The National Theatre
The National Theatre

I pass the Charles Bridge, but it is crowded with tourists so I make my way past the gilt crowned National Theatre , which is having its façade restored -onwards to see the Dancing House – otherwise known as Ginger and Fred.  It’s the first new building in Paha city centre for fifty years.  The Architect is Vlado Milvnic supported by Frank Gehry.  The original building was owned by a Dutch company and this one was opened in 1992.  Twelve years later it is still looking for tenants.  The people of Praha hate it passionately but I think it’s great.  With reference to neighbouring buildings it is

Ginger & Fred
Ginger & Fred

both elegant and amusing.  There’s a good view across the river from the top and you can have a classy meal in the restaurant.  Other floors are given over to modern art exhibitions – the current installations vary from good to poor – but worth a look.

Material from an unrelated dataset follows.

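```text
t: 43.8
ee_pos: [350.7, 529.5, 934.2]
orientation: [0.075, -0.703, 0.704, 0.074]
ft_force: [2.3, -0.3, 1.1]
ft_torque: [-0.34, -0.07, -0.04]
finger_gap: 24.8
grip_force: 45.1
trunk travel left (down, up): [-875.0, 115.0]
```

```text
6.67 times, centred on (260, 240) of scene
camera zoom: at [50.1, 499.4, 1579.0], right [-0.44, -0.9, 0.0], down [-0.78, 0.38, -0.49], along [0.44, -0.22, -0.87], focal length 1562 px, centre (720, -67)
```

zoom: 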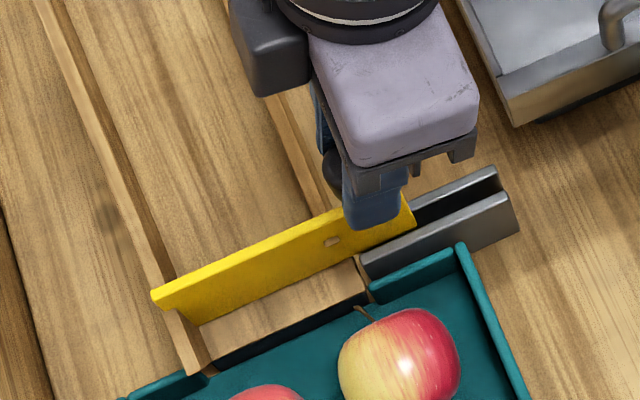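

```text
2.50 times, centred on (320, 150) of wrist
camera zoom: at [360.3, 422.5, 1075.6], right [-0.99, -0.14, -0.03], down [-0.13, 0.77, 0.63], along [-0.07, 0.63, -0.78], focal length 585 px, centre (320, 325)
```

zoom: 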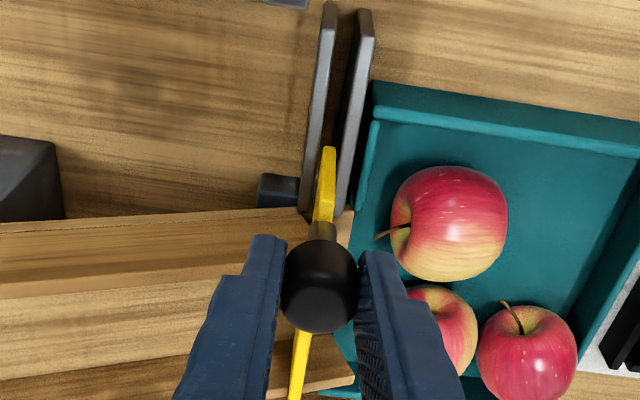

I cross the river and begin to walk down the other side but it’s time for a late lunch and a tapas restaurant nestled on an island in the river presents itself.  There’s only a handful off customers at this hour but that doesn’t prevent the service from being slow and surly.  I order two dishes and the waitress says ‘Is that all?’ in such a way as to suggest that I’ve not ordered enough, but when they do come I’ve ordered plenty.  The clear plastic sides of the restaurant are lowered, the sky darkens, it rains and the wind blows.  I’m glad I brought the brolly.  I get as far as the Charles Bridge and decide to call it a day.  There are statues and brasses to rub for luck on the way across the bridge, trying all the time to prevent the umbrella from blowing out.  Later, I venture out to the Old Square for a Czech feast as the menu describes it.  Once again I’m sitting outside under heating with slow service and still feeling cold.  In spite of this, it’s been a day of unexpected beauty.  Everywhere you look in the old city of Praha, it’s pretty and elegant no wonder it’s so popular.